The cafetière — or French press — is one of the most forgiving and rewarding ways to brew coffee. No paper filters, no complicated technique, no expensive equipment. Just coffee, hot water, and time. But that simplicity means the quality of your beans matters more, not less. Here's how to choose the right coffee for a cafetière and brew it properly.

Why Bean Choice Matters More in a Cafetière

Most brewing methods filter out the oils and fine particles from ground coffee. A cafetière doesn't. The metal mesh plunger lets the natural oils pass through into your cup — which is what gives cafetière coffee its characteristic richness and body.

This means a great bean tastes exceptional in a cafetière.

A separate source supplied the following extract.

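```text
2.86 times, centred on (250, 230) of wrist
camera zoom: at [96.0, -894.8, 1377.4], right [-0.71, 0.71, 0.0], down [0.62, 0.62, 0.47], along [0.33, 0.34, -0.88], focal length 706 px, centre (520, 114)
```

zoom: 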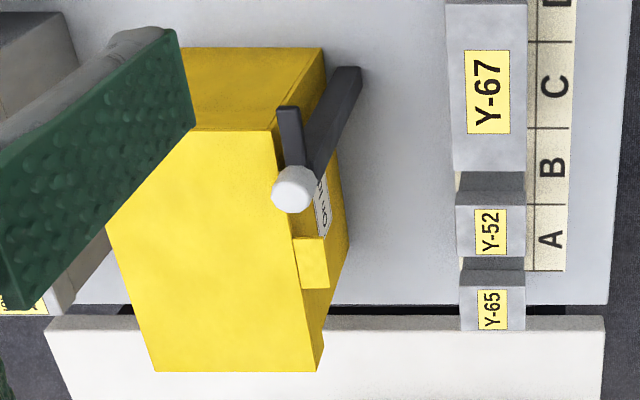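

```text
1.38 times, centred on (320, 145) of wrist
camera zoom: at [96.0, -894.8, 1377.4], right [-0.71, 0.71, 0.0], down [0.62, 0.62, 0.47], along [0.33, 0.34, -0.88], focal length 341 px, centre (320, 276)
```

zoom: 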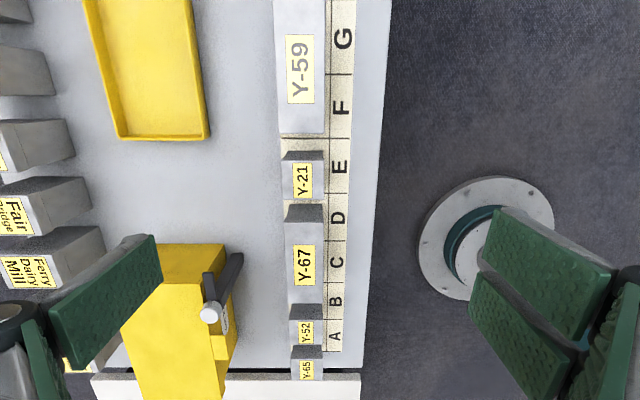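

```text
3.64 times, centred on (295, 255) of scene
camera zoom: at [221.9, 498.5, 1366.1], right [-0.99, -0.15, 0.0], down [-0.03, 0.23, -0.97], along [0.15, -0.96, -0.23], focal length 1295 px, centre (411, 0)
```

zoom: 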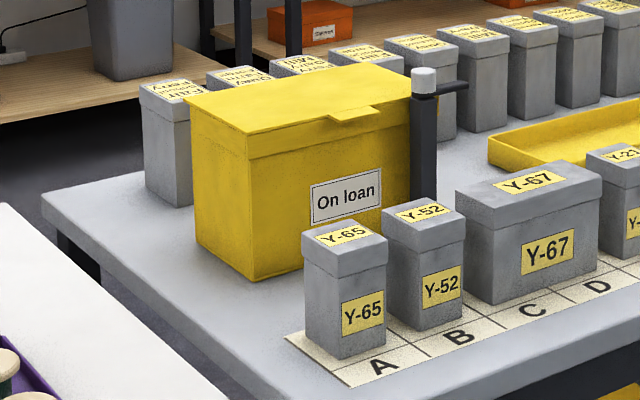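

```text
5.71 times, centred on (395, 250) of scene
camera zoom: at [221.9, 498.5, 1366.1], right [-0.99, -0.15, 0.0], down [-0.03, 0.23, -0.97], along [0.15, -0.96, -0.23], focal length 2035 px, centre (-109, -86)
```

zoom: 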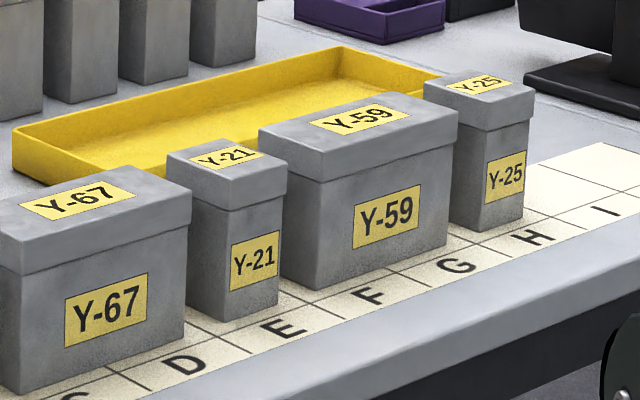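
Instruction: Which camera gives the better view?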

It also means a mediocre bean has nowhere to hide.

What to Look for in Cafetière Coffee Beans

Full body and low-to-medium acidity The cafetière's immersion brewing style suits coffees with natural weight and sweetness. High-acidity origins like Ethiopia or Kenya can work, but they can also taste sharp or thin without the structure that espresso pressure provides. Brazilian and Colombian origins tend to shine.

Medium to dark roast Lighter roasts can taste underdeveloped in a cafetière — the longer brew time can pull out grassy or sour notes if the roast hasn't developed the sugars fully. A medium or medium-dark roast gives you the sweetness and body the method rewards.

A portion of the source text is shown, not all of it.